**Problem**
Lift out each line of the data that holds "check".
-- Start --
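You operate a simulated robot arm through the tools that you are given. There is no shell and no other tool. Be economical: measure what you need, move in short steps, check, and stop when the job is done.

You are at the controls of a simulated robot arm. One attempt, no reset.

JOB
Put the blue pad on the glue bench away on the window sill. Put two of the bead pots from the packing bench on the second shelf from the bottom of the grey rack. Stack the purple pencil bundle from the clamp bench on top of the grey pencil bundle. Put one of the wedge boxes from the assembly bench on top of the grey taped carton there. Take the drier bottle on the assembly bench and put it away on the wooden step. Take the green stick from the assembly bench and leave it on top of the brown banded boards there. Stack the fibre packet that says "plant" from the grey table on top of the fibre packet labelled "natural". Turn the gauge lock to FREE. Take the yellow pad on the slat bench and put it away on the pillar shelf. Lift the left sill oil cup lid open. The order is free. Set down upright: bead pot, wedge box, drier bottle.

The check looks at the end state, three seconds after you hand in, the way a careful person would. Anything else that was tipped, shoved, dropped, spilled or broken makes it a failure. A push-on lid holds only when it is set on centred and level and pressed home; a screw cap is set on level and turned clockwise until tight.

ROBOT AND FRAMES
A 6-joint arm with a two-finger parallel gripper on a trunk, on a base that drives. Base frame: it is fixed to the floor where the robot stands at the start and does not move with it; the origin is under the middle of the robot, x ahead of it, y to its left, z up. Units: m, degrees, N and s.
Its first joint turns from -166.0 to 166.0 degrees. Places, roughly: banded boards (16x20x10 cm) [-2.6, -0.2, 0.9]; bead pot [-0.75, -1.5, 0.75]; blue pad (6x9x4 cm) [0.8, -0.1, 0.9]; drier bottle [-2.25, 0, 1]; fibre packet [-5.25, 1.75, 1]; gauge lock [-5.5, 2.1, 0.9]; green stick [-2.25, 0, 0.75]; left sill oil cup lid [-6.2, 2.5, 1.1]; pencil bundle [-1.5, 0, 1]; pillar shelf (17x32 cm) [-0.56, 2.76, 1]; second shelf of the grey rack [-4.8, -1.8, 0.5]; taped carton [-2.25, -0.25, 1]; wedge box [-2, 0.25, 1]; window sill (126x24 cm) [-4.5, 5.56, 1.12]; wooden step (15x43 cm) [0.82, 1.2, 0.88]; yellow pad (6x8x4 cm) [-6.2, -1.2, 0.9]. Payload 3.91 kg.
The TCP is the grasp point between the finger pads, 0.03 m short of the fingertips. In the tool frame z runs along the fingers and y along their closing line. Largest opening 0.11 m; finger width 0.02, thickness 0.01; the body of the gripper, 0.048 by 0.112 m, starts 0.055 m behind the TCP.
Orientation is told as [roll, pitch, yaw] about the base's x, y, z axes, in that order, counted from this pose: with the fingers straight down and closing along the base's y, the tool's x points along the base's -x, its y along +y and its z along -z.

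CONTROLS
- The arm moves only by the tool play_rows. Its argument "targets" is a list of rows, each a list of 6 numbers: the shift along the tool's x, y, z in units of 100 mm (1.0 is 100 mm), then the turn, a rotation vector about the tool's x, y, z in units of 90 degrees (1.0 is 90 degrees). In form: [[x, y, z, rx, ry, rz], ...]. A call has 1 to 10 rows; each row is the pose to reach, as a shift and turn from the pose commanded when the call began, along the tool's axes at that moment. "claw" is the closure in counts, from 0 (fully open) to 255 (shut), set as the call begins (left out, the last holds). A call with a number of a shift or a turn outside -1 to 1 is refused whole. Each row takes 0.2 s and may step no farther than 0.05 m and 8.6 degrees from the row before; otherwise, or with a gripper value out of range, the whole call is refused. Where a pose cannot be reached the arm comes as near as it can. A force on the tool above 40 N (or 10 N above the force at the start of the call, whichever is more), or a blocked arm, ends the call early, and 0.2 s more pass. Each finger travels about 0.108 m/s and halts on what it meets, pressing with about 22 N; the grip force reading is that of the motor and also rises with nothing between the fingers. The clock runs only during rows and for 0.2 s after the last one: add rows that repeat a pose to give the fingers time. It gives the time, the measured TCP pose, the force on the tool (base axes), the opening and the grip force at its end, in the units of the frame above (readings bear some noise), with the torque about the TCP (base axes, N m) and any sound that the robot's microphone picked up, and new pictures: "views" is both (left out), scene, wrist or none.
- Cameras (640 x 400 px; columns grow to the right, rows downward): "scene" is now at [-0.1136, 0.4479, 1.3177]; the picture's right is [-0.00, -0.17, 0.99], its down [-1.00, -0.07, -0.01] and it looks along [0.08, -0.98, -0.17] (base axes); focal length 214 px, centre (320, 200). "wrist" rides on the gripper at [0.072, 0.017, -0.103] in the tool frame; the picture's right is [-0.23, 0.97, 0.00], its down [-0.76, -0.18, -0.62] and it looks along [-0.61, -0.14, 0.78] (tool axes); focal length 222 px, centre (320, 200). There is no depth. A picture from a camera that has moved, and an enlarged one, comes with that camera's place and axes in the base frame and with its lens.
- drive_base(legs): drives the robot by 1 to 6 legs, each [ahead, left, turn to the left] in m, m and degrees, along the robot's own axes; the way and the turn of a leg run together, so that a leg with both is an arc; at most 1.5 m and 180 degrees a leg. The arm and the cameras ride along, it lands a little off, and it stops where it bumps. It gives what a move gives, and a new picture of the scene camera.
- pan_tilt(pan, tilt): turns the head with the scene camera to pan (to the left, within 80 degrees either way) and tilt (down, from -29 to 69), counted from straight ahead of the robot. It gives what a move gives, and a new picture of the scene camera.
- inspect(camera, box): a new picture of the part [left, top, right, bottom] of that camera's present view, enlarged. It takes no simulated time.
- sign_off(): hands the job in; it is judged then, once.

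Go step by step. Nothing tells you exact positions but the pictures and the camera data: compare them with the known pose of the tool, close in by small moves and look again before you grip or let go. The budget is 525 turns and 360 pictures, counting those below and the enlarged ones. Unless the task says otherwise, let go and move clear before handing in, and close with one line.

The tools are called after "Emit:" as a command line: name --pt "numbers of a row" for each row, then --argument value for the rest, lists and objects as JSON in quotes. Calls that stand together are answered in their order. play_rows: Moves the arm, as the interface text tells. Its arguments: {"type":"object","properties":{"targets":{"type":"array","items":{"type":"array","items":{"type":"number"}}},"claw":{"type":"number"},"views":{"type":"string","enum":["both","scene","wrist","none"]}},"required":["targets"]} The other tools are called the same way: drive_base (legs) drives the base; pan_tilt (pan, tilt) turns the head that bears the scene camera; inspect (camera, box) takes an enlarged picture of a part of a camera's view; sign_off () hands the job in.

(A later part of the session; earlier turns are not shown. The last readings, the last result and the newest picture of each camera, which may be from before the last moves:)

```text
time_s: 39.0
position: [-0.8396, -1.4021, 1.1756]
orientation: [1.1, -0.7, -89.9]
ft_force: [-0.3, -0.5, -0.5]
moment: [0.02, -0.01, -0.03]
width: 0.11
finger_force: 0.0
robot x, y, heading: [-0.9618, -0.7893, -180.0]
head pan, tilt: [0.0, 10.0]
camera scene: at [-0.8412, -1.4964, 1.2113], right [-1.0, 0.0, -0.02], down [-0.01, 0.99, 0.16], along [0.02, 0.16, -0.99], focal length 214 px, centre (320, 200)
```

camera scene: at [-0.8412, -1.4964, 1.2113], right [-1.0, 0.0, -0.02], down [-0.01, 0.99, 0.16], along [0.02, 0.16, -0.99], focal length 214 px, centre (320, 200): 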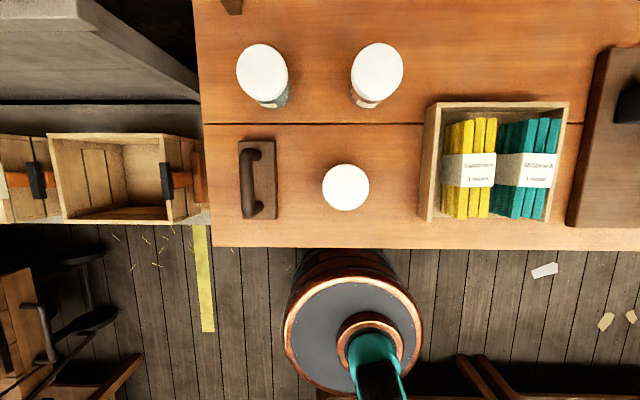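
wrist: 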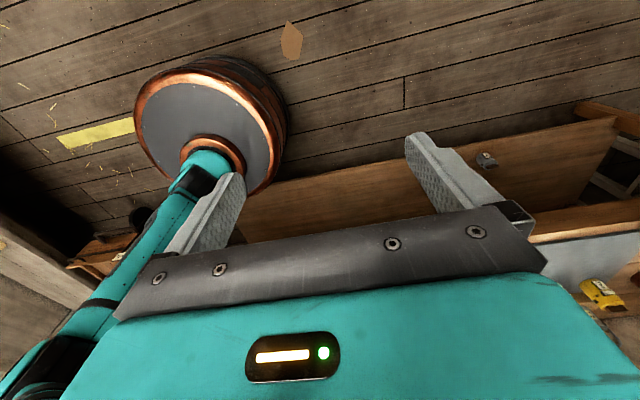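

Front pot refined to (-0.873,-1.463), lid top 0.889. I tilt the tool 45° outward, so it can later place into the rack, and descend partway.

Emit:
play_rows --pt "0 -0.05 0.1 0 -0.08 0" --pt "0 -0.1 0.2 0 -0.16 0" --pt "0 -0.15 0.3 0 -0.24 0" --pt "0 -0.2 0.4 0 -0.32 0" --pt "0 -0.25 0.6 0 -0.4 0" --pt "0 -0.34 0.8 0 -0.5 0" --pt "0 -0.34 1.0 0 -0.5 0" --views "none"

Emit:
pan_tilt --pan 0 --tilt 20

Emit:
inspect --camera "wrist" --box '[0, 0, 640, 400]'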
-- End --
**Expected output**
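You operate a simulated robot arm through the tools that you are given. There is no shell and no other tool. Be economical: measure what you need, move in short steps, check, and stop when the job is done.
The check looks at the end state, three seconds after you hand in, the way a careful person would. Anything else that was tipped, shoved, dropped, spilled or broken makes it a failure. A push-on lid holds only when it is set on centred and level and pressed home; a screw cap is set on level and turned clockwise until tight.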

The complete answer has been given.